The Erste Dame from Ontario Adores Kurt Weill

The Jugendlich-Dramatische Soprano Leah Gordon will debut in Zauberflöte at the Bayrische Staatsoper in Munich this month.

This blog continues its series of profiles of young international singers who came to Germany to sing and live. Their answers to a small set of questions show what it takes to move to a foreign place, here to Nürnberg, and pursue the career of their dreams.

Photo by Jutta Missbach

Your name:
Leah Gordon

Where are you from?
Bobcaygeon, Ontario, Canada

Your Fach:
Lirico spinto/jugendlich dramatisch soprano

Your favorite role:
Usually, I fall in love with which ever role I’m working on at the time. The ones I’ve sung already somehow each represent different parts of me and my life. One that I’d really like to sing because I believe it really matches my personality and voice is the Gräfin in Strauss’ Capriccio.

Best opera production you saw in Germany:
Immo Karaman’s Turn of the Screw in Düsseldorf

Craziest opera production you saw in Germany:
Not counting ones that I’ve actually been in, I guess Mahagonny in Essen. And let it be known that I absolutely adore Kurt Weill!

Photo by Ludwig Olah

Your hero in opera:
My vocal mentor.

Your hero in real life:
Anyone who can truly be happy.

Two things you like about Nürnberg:
Probably accessibility and aesthetic.

Two things you don’t like about Nürnberg:
Rigid resistance to change and the xenophobia that I’ve encountered on many levels.

A thing or habit of Germans you find funny:
The absolute necessity of greeting an entire room of strangers for example at the doctor’s office but yet refusing to speak to each other for any other reason in a public place, for example trying to pass by each other. Or people who lean out their windows just “watching”.

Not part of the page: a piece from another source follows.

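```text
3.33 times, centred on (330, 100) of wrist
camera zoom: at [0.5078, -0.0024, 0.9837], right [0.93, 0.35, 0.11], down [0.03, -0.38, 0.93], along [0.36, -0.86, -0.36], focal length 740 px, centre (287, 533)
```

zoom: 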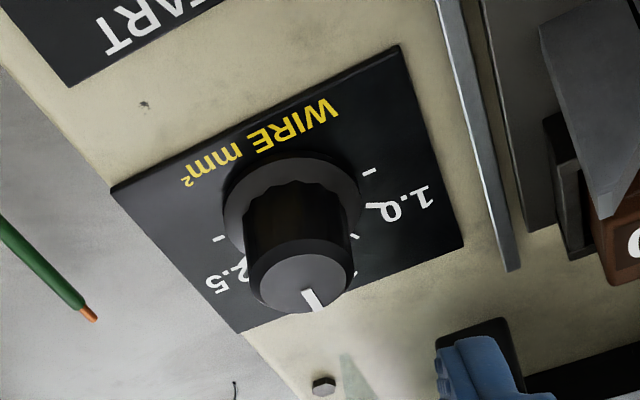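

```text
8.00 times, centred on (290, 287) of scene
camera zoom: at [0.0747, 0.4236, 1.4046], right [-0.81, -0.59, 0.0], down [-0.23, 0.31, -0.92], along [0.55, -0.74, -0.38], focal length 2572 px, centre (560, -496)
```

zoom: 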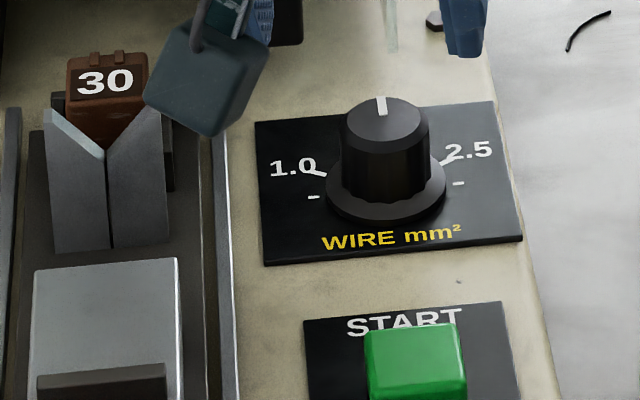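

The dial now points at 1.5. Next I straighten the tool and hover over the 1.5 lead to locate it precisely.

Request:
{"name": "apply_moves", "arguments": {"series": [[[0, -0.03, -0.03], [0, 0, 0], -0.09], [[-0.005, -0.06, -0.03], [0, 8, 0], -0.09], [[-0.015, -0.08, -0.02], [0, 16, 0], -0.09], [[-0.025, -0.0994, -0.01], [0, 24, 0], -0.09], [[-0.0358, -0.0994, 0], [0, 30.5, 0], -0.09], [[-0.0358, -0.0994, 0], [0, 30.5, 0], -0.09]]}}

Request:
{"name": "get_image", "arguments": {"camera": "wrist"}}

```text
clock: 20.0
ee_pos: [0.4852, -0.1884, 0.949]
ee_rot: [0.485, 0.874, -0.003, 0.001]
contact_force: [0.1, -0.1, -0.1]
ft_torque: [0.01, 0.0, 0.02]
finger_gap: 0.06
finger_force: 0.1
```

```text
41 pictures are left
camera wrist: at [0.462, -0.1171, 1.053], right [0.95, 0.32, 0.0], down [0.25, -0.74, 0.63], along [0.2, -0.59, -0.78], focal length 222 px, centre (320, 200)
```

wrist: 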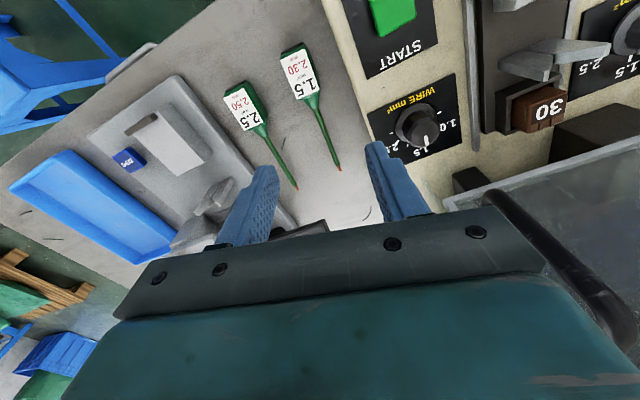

A thing or habit of Germans you find annoying:
Lack of sensitivity to privacy.

A thing or habit of Germans you would like to see in your country, too:
Discipline in every day life especially the awareness of unnecessary waste and our general health.

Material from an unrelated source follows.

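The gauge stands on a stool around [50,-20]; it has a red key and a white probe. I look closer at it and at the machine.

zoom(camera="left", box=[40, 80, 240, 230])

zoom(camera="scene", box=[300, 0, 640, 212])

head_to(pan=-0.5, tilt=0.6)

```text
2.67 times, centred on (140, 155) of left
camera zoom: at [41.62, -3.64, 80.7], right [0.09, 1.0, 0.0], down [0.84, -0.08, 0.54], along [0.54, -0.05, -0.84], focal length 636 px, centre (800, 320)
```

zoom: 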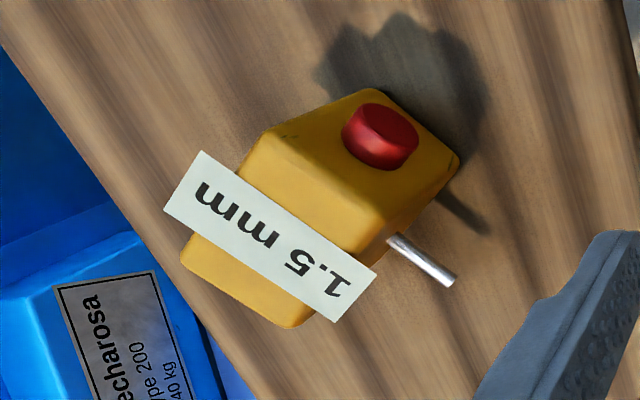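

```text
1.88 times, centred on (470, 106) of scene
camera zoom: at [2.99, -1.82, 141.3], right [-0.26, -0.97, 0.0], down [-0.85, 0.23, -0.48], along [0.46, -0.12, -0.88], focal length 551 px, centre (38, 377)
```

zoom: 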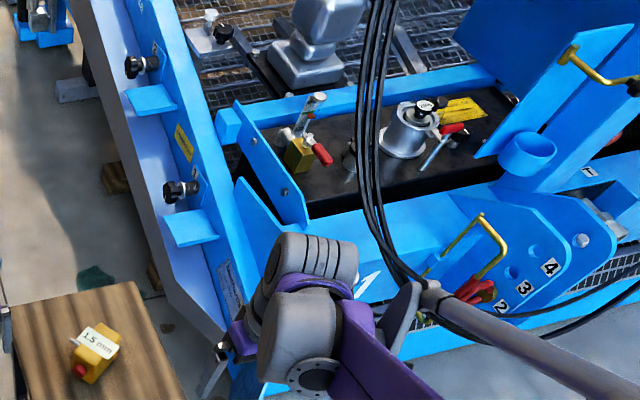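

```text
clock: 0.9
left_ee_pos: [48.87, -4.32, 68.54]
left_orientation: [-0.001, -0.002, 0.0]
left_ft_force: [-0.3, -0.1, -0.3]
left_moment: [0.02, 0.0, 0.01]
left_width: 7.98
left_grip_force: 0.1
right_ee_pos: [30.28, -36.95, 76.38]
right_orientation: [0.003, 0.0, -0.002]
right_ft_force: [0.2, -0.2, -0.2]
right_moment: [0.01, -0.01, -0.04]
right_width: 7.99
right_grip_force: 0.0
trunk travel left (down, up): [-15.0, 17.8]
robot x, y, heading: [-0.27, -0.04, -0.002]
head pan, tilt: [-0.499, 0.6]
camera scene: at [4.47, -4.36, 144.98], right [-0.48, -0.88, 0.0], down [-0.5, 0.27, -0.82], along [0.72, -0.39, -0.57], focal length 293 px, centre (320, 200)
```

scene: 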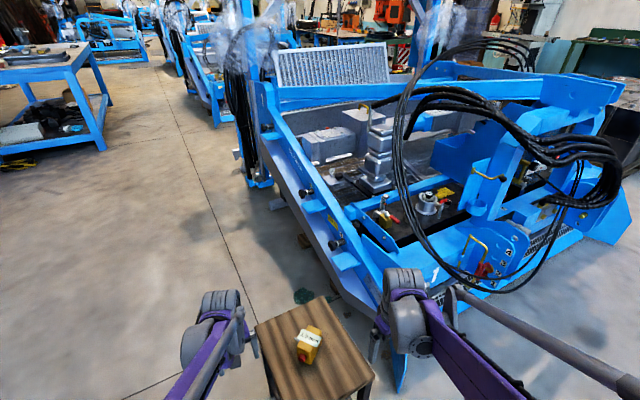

Your most recent performance:
Gertrud, the Mother in Hänsel und Gretel in Nürnberg.

Your next performance:
I am delighted to be making my debut as Erste Dame at the Bayerische Staatsoper in Munich this December!

Your favorite quality in a singer:
As a performer my goal is to become the connection between the music and the audience. As an audience member, I am literally moved by the vibrations of a singer who is able to open their gut and share with us the very essence of who they are through their voice. No amount of compensation through what people think is “acting” nowadays could ever substitute the intensity of such an experience!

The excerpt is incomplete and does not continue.